The problem: Give all of the lines again, with nothing added or dropped.

— start Dataset section —

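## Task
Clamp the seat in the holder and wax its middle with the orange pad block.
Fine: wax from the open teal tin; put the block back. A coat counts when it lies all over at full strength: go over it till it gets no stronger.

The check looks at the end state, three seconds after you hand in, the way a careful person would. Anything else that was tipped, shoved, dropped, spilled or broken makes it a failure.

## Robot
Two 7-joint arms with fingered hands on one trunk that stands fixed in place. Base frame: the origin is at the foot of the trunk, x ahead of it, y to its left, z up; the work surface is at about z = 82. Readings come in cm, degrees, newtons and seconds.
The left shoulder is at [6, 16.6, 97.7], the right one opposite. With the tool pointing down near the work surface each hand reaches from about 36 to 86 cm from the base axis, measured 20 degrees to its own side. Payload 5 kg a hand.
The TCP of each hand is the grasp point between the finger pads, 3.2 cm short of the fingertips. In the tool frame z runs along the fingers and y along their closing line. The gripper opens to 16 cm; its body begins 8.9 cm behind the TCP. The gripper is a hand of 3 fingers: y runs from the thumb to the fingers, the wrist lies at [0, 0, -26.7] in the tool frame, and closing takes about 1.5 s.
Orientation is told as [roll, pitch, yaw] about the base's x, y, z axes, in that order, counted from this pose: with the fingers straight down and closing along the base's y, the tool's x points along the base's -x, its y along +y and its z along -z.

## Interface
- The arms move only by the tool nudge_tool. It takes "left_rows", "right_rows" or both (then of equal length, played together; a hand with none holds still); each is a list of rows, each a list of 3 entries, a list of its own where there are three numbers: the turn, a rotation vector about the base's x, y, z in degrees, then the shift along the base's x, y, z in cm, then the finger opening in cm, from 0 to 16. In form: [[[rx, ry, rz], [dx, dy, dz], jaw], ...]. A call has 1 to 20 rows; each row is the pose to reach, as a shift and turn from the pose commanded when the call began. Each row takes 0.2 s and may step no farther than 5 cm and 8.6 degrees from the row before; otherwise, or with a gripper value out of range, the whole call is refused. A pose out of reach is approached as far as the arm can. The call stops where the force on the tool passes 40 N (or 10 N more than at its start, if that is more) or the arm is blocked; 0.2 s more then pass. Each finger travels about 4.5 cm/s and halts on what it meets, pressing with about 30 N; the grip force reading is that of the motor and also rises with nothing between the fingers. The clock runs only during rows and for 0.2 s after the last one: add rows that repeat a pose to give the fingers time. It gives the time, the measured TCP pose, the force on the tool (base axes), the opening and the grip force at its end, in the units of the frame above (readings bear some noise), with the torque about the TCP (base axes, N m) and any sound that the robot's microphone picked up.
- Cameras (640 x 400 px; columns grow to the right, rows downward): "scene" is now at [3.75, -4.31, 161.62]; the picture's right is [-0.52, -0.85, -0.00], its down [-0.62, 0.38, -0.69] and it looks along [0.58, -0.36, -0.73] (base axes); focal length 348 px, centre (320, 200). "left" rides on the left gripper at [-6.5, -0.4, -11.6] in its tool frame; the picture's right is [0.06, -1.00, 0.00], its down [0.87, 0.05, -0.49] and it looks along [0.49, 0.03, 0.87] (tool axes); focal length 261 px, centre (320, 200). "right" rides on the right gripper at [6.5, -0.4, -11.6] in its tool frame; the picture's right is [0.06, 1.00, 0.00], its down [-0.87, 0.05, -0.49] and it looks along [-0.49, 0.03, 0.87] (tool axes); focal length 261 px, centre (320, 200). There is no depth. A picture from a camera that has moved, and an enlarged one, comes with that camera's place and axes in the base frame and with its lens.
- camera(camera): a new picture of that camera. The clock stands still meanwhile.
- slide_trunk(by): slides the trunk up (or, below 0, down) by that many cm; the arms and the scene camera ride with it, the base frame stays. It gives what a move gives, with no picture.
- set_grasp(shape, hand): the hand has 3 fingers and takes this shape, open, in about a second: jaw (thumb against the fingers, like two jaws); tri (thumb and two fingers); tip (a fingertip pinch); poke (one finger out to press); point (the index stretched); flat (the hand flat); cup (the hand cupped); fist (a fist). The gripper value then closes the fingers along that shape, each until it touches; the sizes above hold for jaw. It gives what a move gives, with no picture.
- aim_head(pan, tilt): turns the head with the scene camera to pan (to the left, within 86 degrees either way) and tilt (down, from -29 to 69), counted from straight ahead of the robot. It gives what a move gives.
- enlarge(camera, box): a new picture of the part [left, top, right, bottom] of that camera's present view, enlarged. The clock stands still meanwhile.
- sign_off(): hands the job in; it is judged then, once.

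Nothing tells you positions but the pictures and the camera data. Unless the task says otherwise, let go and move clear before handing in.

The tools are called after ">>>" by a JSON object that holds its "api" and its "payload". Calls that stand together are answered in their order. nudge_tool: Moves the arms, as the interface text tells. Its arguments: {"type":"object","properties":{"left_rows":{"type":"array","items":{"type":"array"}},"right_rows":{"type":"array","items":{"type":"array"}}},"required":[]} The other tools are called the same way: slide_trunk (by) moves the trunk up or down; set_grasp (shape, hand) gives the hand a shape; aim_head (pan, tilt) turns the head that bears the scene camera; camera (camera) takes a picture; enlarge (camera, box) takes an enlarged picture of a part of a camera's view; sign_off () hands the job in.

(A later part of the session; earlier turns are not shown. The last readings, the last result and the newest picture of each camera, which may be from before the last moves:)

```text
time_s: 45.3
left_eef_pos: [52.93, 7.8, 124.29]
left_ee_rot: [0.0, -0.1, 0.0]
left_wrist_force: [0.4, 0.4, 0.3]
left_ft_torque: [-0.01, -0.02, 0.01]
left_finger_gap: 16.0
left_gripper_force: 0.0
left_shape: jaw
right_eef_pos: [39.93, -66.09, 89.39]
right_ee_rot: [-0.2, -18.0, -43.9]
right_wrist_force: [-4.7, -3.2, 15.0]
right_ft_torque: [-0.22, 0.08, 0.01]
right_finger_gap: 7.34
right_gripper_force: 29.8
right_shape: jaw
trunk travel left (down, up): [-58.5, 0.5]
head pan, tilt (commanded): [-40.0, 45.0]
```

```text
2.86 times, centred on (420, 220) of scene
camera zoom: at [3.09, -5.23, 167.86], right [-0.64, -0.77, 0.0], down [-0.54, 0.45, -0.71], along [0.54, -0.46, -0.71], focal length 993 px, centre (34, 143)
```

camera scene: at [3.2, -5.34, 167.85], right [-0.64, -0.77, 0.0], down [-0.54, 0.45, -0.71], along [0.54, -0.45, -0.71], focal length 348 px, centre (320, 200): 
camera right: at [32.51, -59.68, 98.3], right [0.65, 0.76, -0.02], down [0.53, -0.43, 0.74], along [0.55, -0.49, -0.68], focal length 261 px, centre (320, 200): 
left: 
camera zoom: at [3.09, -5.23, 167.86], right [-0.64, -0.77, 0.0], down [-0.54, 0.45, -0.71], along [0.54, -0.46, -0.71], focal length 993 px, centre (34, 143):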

— end Dataset section —

The reply:
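## Task
Clamp the seat in the holder and wax its middle with the orange pad block.
Fine: wax from the open teal tin; put the block back. A coat counts when it lies all over at full strength: go over it till it gets no stronger.

The check looks at the end state, three seconds after you hand in, the way a careful person would. Anything else that was tipped, shoved, dropped, spilled or broken makes it a failure.

## Robot
Two 7-joint arms with fingered hands on one trunk that stands fixed in place. Base frame: the origin is at the foot of the trunk, x ahead of it, y to its left, z up; the work surface is at about z = 82. Readings come in cm, degrees, newtons and seconds.
The left shoulder is at [6, 16.6, 97.7], the right one opposite. With the tool pointing down near the work surface each hand reaches from about 36 to 86 cm from the base axis, measured 20 degrees to its own side. Payload 5 kg a hand.
The TCP of each hand is the grasp point between the finger pads, 3.2 cm short of the fingertips. In the tool frame z runs along the fingers and y along their closing line. The gripper opens to 16 cm; its body begins 8.9 cm behind the TCP. The gripper is a hand of 3 fingers: y runs from the thumb to the fingers, the wrist lies at [0, 0, -26.7] in the tool frame, and closing takes about 1.5 s.
Orientation is told as [roll, pitch, yaw] about the base's x, y, z axes, in that order, counted from this pose: with the fingers straight down and closing along the base's y, the tool's x points along the base's -x, its y along +y and its z along -z.

## Interface
- The arms move only by the tool nudge_tool. It takes "left_rows", "right_rows" or both (then of equal length, played together; a hand with none holds still); each is a list of rows, each a list of 3 entries, a list of its own where there are three numbers: the turn, a rotation vector about the base's x, y, z in degrees, then the shift along the base's x, y, z in cm, then the finger opening in cm, from 0 to 16. In form: [[[rx, ry, rz], [dx, dy, dz], jaw], ...]. A call has 1 to 20 rows; each row is the pose to reach, as a shift and turn from the pose commanded when the call began. Each row takes 0.2 s and may step no farther than 5 cm and 8.6 degrees from the row before; otherwise, or with a gripper value out of range, the whole call is refused. A pose out of reach is approached as far as the arm can. The call stops where the force on the tool passes 40 N (or 10 N more than at its start, if that is more) or the arm is blocked; 0.2 s more then pass. Each finger travels about 4.5 cm/s and halts on what it meets, pressing with about 30 N; the grip force reading is that of the motor and also rises with nothing between the fingers. The clock runs only during rows and for 0.2 s after the last one: add rows that repeat a pose to give the fingers time. It gives the time, the measured TCP pose, the force on the tool (base axes), the opening and the grip force at its end, in the units of the frame above (readings bear some noise), with the torque about the TCP (base axes, N m) and any sound that the robot's microphone picked up.
- Cameras (640 x 400 px; columns grow to the right, rows downward): "scene" is now at [3.75, -4.31, 161.62]; the picture's right is [-0.52, -0.85, -0.00], its down [-0.62, 0.38, -0.69] and it looks along [0.58, -0.36, -0.73] (base axes); focal length 348 px, centre (320, 200). "left" rides on the left gripper at [-6.5, -0.4, -11.6] in its tool frame; the picture's right is [0.06, -1.00, 0.00], its down [0.87, 0.05, -0.49] and it looks along [0.49, 0.03, 0.87] (tool axes); focal length 261 px, centre (320, 200). "right" rides on the right gripper at [6.5, -0.4, -11.6] in its tool frame; the picture's right is [0.06, 1.00, 0.00], its down [-0.87, 0.05, -0.49] and it looks along [-0.49, 0.03, 0.87] (tool axes); focal length 261 px, centre (320, 200). There is no depth. A picture from a camera that has moved, and an enlarged one, comes with that camera's place and axes in the base frame and with its lens.
- camera(camera): a new picture of that camera. The clock stands still meanwhile.
- slide_trunk(by): slides the trunk up (or, below 0, down) by that many cm; the arms and the scene camera ride with it, the base frame stays. It gives what a move gives, with no picture.
- set_grasp(shape, hand): the hand has 3 fingers and takes this shape, open, in about a second: jaw (thumb against the fingers, like two jaws); tri (thumb and two fingers); tip (a fingertip pinch); poke (one finger out to press); point (the index stretched); flat (the hand flat); cup (the hand cupped); fist (a fist). The gripper value then closes the fingers along that shape, each until it touches; the sizes above hold for jaw. It gives what a move gives, with no picture.
- aim_head(pan, tilt): turns the head with the scene camera to pan (to the left, within 86 degrees either way) and tilt (down, from -29 to 69), counted from straight ahead of the robot. It gives what a move gives.
- enlarge(camera, box): a new picture of the part [left, top, right, bottom] of that camera's present view, enlarged. The clock stands still meanwhile.
- sign_off(): hands the job in; it is judged then, once.

Nothing tells you positions but the pictures and the camera data. Unless the task says otherwise, let go and move clear before handing in.

The tools are called after ">>>" by a JSON object that holds its "api" and its "payload". Calls that stand together are answered in their order. nudge_tool: Moves the arms, as the interface text tells. Its arguments: {"type":"object","properties":{"left_rows":{"type":"array","items":{"type":"array"}},"right_rows":{"type":"array","items":{"type":"array"}}},"required":[]} The other tools are called the same way: slide_trunk (by) moves the trunk up or down; set_grasp (shape, hand) gives the hand a shape; aim_head (pan, tilt) turns the head that bears the scene camera; camera (camera) takes a picture; enlarge (camera, box) takes an enlarged picture of a part of a camera's view; sign_off () hands the job in.

(A later part of the session; earlier turns are not shown. The last readings, the last result and the newest picture of each camera, which may be from before the last moves:)

```text
time_s: 45.3
left_eef_pos: [52.93, 7.8, 124.29]
left_ee_rot: [0.0, -0.1, 0.0]
left_wrist_force: [0.4, 0.4, 0.3]
left_ft_torque: [-0.01, -0.02, 0.01]
left_finger_gap: 16.0
left_gripper_force: 0.0
left_shape: jaw
right_eef_pos: [39.93, -66.09, 89.39]
right_ee_rot: [-0.2, -18.0, -43.9]
right_wrist_force: [-4.7, -3.2, 15.0]
right_ft_torque: [-0.22, 0.08, 0.01]
right_finger_gap: 7.34
right_gripper_force: 29.8
right_shape: jaw
trunk travel left (down, up): [-58.5, 0.5]
head pan, tilt (commanded): [-40.0, 45.0]
```

```text
2.86 times, centred on (420, 220) of scene
camera zoom: at [3.09, -5.23, 167.86], right [-0.64, -0.77, 0.0], down [-0.54, 0.45, -0.71], along [0.54, -0.46, -0.71], focal length 993 px, centre (34, 143)
```

camera scene: at [3.2, -5.34, 167.85], right [-0.64, -0.77, 0.0], down [-0.54, 0.45, -0.71], along [0.54, -0.45, -0.71], focal length 348 px, centre (320, 200): 
camera right: at [32.51, -59.68, 98.3], right [0.65, 0.76, -0.02], down [0.53, -0.43, 0.74], along [0.55, -0.49, -0.68], focal length 261 px, centre (320, 200): 
left: 
camera zoom: at [3.09, -5.23, 167.86], right [-0.64, -0.77, 0.0], down [-0.54, 0.45, -0.71], along [0.54, -0.46, -0.71], focal length 993 px, centre (34, 143):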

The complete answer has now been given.